● **What is needed**: Transcribe every line of the listing below without any deviation.

══════

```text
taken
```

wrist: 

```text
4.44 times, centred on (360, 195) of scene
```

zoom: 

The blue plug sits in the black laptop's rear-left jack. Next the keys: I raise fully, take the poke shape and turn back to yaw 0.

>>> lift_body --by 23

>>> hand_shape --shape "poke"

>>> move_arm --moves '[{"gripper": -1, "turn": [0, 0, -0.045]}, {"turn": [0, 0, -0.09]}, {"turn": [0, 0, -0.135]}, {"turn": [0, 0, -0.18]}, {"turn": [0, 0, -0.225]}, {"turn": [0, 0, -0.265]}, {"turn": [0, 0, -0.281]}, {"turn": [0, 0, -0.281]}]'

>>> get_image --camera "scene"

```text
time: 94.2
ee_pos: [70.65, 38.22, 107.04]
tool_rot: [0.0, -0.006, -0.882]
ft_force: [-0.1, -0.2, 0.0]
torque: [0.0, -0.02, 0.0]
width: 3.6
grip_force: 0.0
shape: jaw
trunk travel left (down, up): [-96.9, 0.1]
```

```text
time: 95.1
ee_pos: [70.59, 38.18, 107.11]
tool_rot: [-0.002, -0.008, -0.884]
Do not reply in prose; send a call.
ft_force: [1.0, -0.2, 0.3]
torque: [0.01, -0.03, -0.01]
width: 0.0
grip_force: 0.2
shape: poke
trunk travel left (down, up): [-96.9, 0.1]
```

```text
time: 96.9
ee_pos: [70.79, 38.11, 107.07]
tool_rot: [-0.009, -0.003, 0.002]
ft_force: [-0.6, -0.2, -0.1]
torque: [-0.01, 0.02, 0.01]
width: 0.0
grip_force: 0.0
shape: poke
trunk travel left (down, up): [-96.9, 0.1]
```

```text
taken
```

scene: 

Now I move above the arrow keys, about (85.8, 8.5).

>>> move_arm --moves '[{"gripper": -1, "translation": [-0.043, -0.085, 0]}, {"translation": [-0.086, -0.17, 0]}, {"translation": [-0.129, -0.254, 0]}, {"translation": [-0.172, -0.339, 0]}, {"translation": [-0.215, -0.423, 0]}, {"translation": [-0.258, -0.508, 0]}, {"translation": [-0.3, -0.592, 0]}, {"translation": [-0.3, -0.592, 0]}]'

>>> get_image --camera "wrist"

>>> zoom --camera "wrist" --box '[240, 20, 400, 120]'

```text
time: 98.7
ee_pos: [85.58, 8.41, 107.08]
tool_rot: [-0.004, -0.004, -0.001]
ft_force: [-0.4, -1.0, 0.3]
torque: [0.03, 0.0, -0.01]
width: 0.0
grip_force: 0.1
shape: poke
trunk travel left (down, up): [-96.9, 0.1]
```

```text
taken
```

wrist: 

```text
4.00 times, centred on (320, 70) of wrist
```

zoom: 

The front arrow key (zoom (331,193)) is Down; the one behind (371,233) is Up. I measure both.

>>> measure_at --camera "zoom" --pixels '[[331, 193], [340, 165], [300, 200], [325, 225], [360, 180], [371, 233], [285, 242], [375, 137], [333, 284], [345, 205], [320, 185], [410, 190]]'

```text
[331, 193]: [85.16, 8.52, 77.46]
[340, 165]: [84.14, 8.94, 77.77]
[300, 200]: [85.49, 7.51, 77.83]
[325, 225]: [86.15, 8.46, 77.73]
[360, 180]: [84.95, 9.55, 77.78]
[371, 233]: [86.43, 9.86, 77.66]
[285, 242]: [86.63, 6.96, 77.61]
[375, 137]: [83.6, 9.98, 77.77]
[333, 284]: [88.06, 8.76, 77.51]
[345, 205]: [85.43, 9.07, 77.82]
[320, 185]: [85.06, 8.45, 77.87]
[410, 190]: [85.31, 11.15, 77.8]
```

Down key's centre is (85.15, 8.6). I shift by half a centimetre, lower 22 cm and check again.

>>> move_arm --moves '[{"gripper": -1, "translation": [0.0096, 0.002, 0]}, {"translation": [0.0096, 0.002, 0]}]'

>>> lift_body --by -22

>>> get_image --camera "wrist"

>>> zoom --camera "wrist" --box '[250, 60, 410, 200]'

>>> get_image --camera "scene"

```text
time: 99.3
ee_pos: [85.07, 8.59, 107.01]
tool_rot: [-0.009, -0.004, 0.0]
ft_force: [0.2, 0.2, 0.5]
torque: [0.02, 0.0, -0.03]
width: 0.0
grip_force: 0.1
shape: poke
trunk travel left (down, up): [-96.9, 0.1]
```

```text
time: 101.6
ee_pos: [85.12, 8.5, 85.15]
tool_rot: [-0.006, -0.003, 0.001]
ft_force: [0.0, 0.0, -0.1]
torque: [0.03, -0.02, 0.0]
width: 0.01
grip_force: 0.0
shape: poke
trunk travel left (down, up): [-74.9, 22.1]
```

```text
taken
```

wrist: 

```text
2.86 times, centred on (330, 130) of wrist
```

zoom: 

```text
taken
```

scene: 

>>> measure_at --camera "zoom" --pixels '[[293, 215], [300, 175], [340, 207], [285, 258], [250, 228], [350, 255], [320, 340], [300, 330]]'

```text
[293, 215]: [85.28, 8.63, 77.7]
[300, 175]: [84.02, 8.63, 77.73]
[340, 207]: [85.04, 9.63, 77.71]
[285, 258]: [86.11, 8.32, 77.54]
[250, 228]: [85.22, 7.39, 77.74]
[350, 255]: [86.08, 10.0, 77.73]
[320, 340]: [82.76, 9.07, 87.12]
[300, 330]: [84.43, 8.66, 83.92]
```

══════

● **Problem solution**:
```text
taken
```

wrist: 

```text
4.44 times, centred on (360, 195) of scene
```

zoom: 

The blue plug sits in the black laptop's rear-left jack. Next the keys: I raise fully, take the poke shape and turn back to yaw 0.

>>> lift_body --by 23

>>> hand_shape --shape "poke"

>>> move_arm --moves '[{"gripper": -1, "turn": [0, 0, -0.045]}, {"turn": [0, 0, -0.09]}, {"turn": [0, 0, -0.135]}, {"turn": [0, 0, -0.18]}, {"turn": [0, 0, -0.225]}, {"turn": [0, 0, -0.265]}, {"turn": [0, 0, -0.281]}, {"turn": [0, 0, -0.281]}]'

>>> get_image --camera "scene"

```text
time: 94.2
ee_pos: [70.65, 38.22, 107.04]
tool_rot: [0.0, -0.006, -0.882]
ft_force: [-0.1, -0.2, 0.0]
torque: [0.0, -0.02, 0.0]
width: 3.6
grip_force: 0.0
shape: jaw
trunk travel left (down, up): [-96.9, 0.1]
```

```text
time: 95.1
ee_pos: [70.59, 38.18, 107.11]
tool_rot: [-0.002, -0.008, -0.884]
Do not reply in prose; send a call.
ft_force: [1.0, -0.2, 0.3]
torque: [0.01, -0.03, -0.01]
width: 0.0
grip_force: 0.2
shape: poke
trunk travel left (down, up): [-96.9, 0.1]
```

```text
time: 96.9
ee_pos: [70.79, 38.11, 107.07]
tool_rot: [-0.009, -0.003, 0.002]
ft_force: [-0.6, -0.2, -0.1]
torque: [-0.01, 0.02, 0.01]
width: 0.0
grip_force: 0.0
shape: poke
trunk travel left (down, up): [-96.9, 0.1]
```

```text
taken
```

scene: 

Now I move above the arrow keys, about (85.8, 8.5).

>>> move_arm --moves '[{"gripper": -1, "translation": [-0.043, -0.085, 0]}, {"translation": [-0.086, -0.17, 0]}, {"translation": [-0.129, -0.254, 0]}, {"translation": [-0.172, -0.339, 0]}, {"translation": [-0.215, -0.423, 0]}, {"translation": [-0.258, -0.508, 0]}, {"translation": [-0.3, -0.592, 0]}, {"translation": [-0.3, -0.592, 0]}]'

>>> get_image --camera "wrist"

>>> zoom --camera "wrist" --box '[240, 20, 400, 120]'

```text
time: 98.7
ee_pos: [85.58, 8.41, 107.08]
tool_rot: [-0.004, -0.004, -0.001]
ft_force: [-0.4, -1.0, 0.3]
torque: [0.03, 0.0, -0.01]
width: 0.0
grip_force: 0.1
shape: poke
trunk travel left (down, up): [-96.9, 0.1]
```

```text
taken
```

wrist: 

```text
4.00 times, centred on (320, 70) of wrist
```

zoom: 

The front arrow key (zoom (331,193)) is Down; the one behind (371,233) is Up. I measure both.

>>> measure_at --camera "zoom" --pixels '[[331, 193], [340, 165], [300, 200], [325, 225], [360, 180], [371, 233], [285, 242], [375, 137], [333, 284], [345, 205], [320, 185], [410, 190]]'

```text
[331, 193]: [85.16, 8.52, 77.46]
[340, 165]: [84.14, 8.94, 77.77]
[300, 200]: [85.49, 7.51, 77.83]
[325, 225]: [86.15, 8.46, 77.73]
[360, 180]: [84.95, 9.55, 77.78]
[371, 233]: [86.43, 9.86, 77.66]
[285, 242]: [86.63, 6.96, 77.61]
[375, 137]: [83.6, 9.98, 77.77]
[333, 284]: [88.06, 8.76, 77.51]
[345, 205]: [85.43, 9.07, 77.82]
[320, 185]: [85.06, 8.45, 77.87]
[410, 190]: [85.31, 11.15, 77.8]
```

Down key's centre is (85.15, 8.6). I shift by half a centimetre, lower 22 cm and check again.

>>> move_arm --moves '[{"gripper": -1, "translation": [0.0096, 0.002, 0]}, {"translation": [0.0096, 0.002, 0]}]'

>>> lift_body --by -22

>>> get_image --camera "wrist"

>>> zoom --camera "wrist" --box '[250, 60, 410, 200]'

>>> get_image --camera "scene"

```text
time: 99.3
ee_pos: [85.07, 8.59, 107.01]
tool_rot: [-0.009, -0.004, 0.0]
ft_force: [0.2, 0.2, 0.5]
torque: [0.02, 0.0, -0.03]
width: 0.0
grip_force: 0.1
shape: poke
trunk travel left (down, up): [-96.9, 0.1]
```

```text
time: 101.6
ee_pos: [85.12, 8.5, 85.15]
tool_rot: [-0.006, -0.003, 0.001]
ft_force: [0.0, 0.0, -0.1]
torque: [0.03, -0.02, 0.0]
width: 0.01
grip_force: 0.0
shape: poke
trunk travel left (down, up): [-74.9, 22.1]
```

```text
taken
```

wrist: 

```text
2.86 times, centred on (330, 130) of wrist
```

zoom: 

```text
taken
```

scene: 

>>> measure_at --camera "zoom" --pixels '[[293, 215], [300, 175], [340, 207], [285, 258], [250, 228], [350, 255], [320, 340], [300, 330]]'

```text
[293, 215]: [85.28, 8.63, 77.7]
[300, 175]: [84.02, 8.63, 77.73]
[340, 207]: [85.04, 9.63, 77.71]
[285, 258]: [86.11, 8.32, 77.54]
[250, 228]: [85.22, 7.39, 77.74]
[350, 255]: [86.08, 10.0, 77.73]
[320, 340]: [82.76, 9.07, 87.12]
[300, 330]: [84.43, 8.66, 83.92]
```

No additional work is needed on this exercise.